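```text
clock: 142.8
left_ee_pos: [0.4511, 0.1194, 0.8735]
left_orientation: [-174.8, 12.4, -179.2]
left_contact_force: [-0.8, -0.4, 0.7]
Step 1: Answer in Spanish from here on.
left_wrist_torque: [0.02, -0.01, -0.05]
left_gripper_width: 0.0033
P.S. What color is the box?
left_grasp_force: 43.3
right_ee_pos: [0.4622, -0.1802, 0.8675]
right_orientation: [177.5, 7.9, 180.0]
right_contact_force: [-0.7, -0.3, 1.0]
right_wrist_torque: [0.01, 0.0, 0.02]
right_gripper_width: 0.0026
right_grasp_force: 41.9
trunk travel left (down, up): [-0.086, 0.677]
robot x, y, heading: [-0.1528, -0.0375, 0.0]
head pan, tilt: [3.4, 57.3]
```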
○ ○ ○
- **WRITTEN EXERCISE**:
Extract all of the material exactly as it is written. Put each line that is not blank into a JSON list as a string.

- **WRITTEN ANSWER**:
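[
  "```text",
  "clock: 142.8",
  "left_ee_pos: [0.4511, 0.1194, 0.8735]",
  "left_orientation: [-174.8, 12.4, -179.2]",
  "left_contact_force: [-0.8, -0.4, 0.7]",
  "Step 1: Answer in Spanish from here on.",
  "left_wrist_torque: [0.02, -0.01, -0.05]",
  "left_gripper_width: 0.0033",
  "P.S. What color is the box?",
  "left_grasp_force: 43.3",
  "right_ee_pos: [0.4622, -0.1802, 0.8675]",
  "right_orientation: [177.5, 7.9, 180.0]",
  "right_contact_force: [-0.7, -0.3, 1.0]",
  "right_wrist_torque: [0.01, 0.0, 0.02]",
  "right_gripper_width: 0.0026",
  "right_grasp_force: 41.9",
  "trunk travel left (down, up): [-0.086, 0.677]",
  "robot x, y, heading: [-0.1528, -0.0375, 0.0]",
  "head pan, tilt: [3.4, 57.3]",
  "```"
]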